Source passage:
So, here it is.  What we need to pray for now is that the Spirit of God might manifest Himself in new and fresh ways within our hearts and lives, that He might have that perfect possession of us we speak of so often— body, soul, and spirit— that He would reign with fullness and freedom over every area of our experience, and that He might continue to wage war on our behalf, covering our blindside and our backside against the attacks of the evil one!  As I was thinking about new channels through which the Spirit might flow, new ways He might bring Christ roaring to the forefront and glorify the King through us and within us, here’s what came to me.  Remember the old saying, “We have all of Him, the problem is He doesn’t have all of us”?  Precisely.  Those new avenues of divine action, divine power, divine purity, divine holiness, righteousness, and love are going to come open as the old avenues of pain, heartache, hurt and despair, those old pockets of anger, bitterness, recrimination and revenge are cleansed, purged and purified by His presence.  As the healing of our hearts becomes deeper and deeper and the structure of our souls becomes more and more whole, we’re going to find that the Holy Spirit has new realms in which to operate within us, entire regions of the sub-conscious soul to move and to breathe in.  The ‘hidden places’ of yesteryear, the areas formerly off-limits, are now wide-open channels of free-flowing grace.

Given data:

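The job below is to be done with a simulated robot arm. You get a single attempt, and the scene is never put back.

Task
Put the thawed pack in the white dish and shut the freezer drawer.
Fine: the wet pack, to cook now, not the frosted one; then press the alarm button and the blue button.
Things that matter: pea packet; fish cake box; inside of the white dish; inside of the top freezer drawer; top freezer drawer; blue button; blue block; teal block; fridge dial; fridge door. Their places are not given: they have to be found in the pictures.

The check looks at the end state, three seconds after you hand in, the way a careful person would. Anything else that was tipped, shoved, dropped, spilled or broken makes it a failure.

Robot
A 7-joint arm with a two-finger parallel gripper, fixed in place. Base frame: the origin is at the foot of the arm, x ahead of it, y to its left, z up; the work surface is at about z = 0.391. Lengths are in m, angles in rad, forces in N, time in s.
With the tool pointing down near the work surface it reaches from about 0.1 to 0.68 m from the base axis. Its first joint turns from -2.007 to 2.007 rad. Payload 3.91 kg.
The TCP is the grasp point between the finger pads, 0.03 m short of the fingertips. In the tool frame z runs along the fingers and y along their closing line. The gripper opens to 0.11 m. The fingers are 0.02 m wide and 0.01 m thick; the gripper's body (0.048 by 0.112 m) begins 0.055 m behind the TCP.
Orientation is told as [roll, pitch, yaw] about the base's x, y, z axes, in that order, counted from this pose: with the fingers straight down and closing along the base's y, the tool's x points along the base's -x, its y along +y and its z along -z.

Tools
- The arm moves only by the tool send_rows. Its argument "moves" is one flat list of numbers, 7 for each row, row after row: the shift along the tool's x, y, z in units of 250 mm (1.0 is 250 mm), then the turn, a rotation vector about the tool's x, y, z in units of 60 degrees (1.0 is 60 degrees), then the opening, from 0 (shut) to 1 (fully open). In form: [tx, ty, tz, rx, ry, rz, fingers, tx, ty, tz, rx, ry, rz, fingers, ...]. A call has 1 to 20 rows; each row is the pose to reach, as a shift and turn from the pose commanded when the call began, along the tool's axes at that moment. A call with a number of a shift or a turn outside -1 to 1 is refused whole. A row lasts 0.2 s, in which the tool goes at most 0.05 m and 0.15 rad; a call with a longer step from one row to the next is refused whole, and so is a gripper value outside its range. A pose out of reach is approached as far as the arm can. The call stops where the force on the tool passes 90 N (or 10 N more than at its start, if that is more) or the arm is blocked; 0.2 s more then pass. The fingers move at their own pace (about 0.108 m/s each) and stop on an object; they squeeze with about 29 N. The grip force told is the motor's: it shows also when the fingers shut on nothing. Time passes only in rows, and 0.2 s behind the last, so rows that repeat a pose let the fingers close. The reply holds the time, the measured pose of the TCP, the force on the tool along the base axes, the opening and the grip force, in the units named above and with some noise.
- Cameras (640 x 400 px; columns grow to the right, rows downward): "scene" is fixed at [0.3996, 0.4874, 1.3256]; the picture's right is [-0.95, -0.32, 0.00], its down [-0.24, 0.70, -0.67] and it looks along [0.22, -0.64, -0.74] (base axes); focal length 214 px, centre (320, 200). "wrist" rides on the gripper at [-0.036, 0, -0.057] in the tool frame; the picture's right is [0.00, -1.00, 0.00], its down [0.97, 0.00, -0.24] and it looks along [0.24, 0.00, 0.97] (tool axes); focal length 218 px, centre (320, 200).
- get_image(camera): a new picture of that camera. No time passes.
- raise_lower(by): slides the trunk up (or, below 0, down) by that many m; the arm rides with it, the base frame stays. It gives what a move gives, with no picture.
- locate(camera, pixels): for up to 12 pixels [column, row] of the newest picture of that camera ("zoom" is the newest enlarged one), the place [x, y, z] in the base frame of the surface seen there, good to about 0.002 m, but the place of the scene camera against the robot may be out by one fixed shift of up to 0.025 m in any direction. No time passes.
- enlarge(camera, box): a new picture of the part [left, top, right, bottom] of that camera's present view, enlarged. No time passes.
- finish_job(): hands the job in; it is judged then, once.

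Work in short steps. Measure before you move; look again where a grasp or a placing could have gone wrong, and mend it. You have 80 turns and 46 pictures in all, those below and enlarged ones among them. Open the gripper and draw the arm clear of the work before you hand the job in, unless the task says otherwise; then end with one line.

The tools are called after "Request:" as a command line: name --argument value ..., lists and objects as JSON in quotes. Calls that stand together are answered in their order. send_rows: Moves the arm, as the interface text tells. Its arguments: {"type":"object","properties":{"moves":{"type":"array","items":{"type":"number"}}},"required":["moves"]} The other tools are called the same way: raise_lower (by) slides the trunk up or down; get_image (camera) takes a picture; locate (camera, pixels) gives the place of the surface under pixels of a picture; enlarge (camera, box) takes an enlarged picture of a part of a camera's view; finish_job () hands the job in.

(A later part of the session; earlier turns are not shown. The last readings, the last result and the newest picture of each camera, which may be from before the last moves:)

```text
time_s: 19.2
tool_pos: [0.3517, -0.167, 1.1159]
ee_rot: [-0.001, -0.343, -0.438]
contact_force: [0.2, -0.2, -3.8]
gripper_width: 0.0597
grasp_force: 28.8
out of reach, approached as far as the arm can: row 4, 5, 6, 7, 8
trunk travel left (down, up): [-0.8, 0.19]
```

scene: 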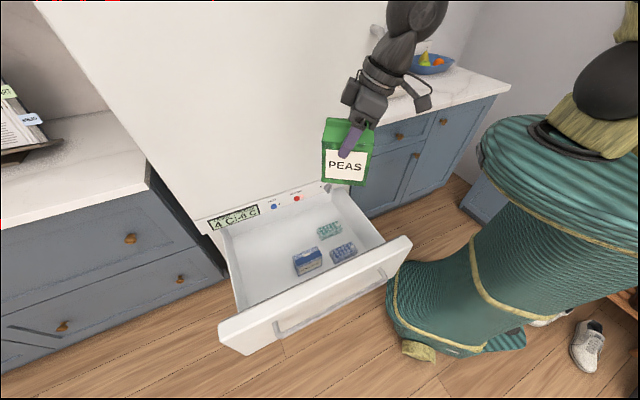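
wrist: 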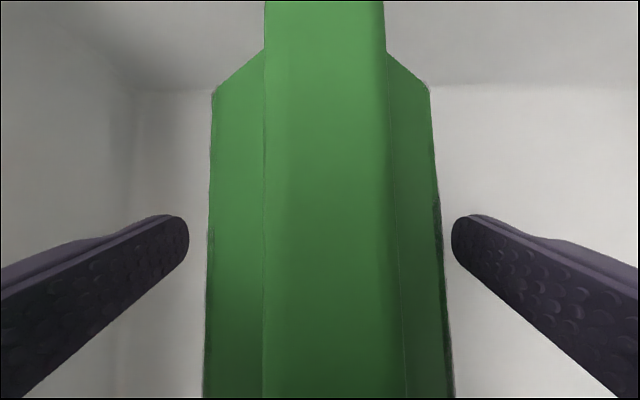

What you should do:
Type the source passage over again with no edits.

Output below:
So, here it is.  What we need to pray for now is that the Spirit of God might manifest Himself in new and fresh ways within our hearts and lives, that He might have that perfect possession of us we speak of so often— body, soul, and spirit— that He would reign with fullness and freedom over every area of our experience, and that He might continue to wage war on our behalf, covering our blindside and our backside against the attacks of the evil one!  As I was thinking about new channels through which the Spirit might flow, new ways He might bring Christ roaring to the forefront and glorify the King through us and within us, here’s what came to me.  Remember the old saying, “We have all of Him, the problem is He doesn’t have all of us”?  Precisely.  Those new avenues of divine action, divine power, divine purity, divine holiness, righteousness, and love are going to come open as the old avenues of pain, heartache, hurt and despair, those old pockets of anger, bitterness, recrimination and revenge are cleansed, purged and purified by His presence.  As the healing of our hearts becomes deeper and deeper and the structure of our souls becomes more and more whole, we’re going to find that the Holy Spirit has new realms in which to operate within us, entire regions of the sub-conscious soul to move and to breathe in.  The ‘hidden places’ of yesteryear, the areas formerly off-limits, are now wide-open channels of free-flowing grace.